Bill is a nurse’s aide, whose union negotiated with the hospital for a total package of $2800 per month; of this amount $2500 is salary and $300 pays his health insurance premium.
Do Jill and Bill pay nothing for their health insurance? Not exactly. Employers generally agree on a total package of wages and fringe benefits; if Jill and Bill did not receive health insurance, their pay would probably go up by nearly $300 per month. That is why employer-paid health insurance premiums are generally considered deductions from wages or salary, and thus paid by the employee (Blumberg et al, 2007). For Jill, health insurance amounts to only 5% of her income, but for Bill it is 12%. The MEPS corroborates the regressivity of employment-based health insurance; in 2001–2003, premiums took an average of 10.9% of the income of families in between 100% and 200% of the federal poverty line compared with 2.3% for those above 500% of poverty (Blumberg et al, 2007).
Larry Lowe earns $10,000 and pays $410 in federal and state income taxes, or 4.1% of his income.
Harold High earns $100,000 and pays $12,900 in income taxes, or 12.9% of his income.
The progressive income tax is the largest tax providing money for government-financed health care. Most other taxes are regressive (eg, sales and property taxes), and the combined burden of all taxes that finance health care is roughly proportional (Pechman, 1985).
In 2009, 46% of health care expenditures were financed through out-of-pocket payments and premiums, which are regressive, while 47% was funded through government revenues (Martin et al, 2011), which are proportional. The sum total of health care financing is regressive. In 1999, the poorest quintile of households spent 18% of income on health care, while the highest-income quintile spent only 3% (Cowan et al, 2002). Overall, the US health care system is financed in a manner that is unhealthy.
Neither Fred Farmer nor his great-grandson Ted had health insurance, but the modern-day Mr. Farmer’s predicament differs drastically from that of his ancestor. Third-party financing of health care has fueled an expansive health care system that offers treatments unimaginable a century ago, but at tremendous expense.
Each of the four modes of financing health care developed historically as a solution to the inadequacy of the previous modes. Private insurance provided protection to patients against the unpredictable costs of medical care, as well as protection to providers of care against the unpredictable ability of patients to pay. But the private insurance solution created three new, interrelated problems:
1. The opportunity for health care providers to increase fees to insurers caused health services to become increasingly unaffordable for those with inadequate insurance or no insurance.
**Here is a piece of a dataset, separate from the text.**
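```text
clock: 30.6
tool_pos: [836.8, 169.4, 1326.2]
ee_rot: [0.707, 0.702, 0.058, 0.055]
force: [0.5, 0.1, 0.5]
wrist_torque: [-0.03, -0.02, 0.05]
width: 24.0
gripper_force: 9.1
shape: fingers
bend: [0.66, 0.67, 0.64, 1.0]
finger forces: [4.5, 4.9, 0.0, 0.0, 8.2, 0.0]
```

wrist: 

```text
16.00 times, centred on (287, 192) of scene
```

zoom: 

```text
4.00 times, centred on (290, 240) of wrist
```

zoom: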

2. The employment-based nature of group insurance placed people who were unemployed, retired, or working part-time at a disadvantage for the purchase of insurance, and partially masked the true costs of insurance for employees who did receive health benefits at the workplace.
3. Competition inherent in a deregulated private insurance market gave rise to the practice of experience rating, which made insurance premiums unaffordable for many elderly people and other medically needy groups.
To solve these problems, government financing was required, but government financing fueled an even greater inflation in health care costs.
As each “solution” was introduced, health care financing improved for a time. But rising costs have jeopardized private and public coverage for many people and made services unaffordable for those without a source of third-party payment. The problems of each financing mode, and the problems created by each successive solution, have accumulated into a complex crisis characterized by inadequate access for some and high costs for everyone.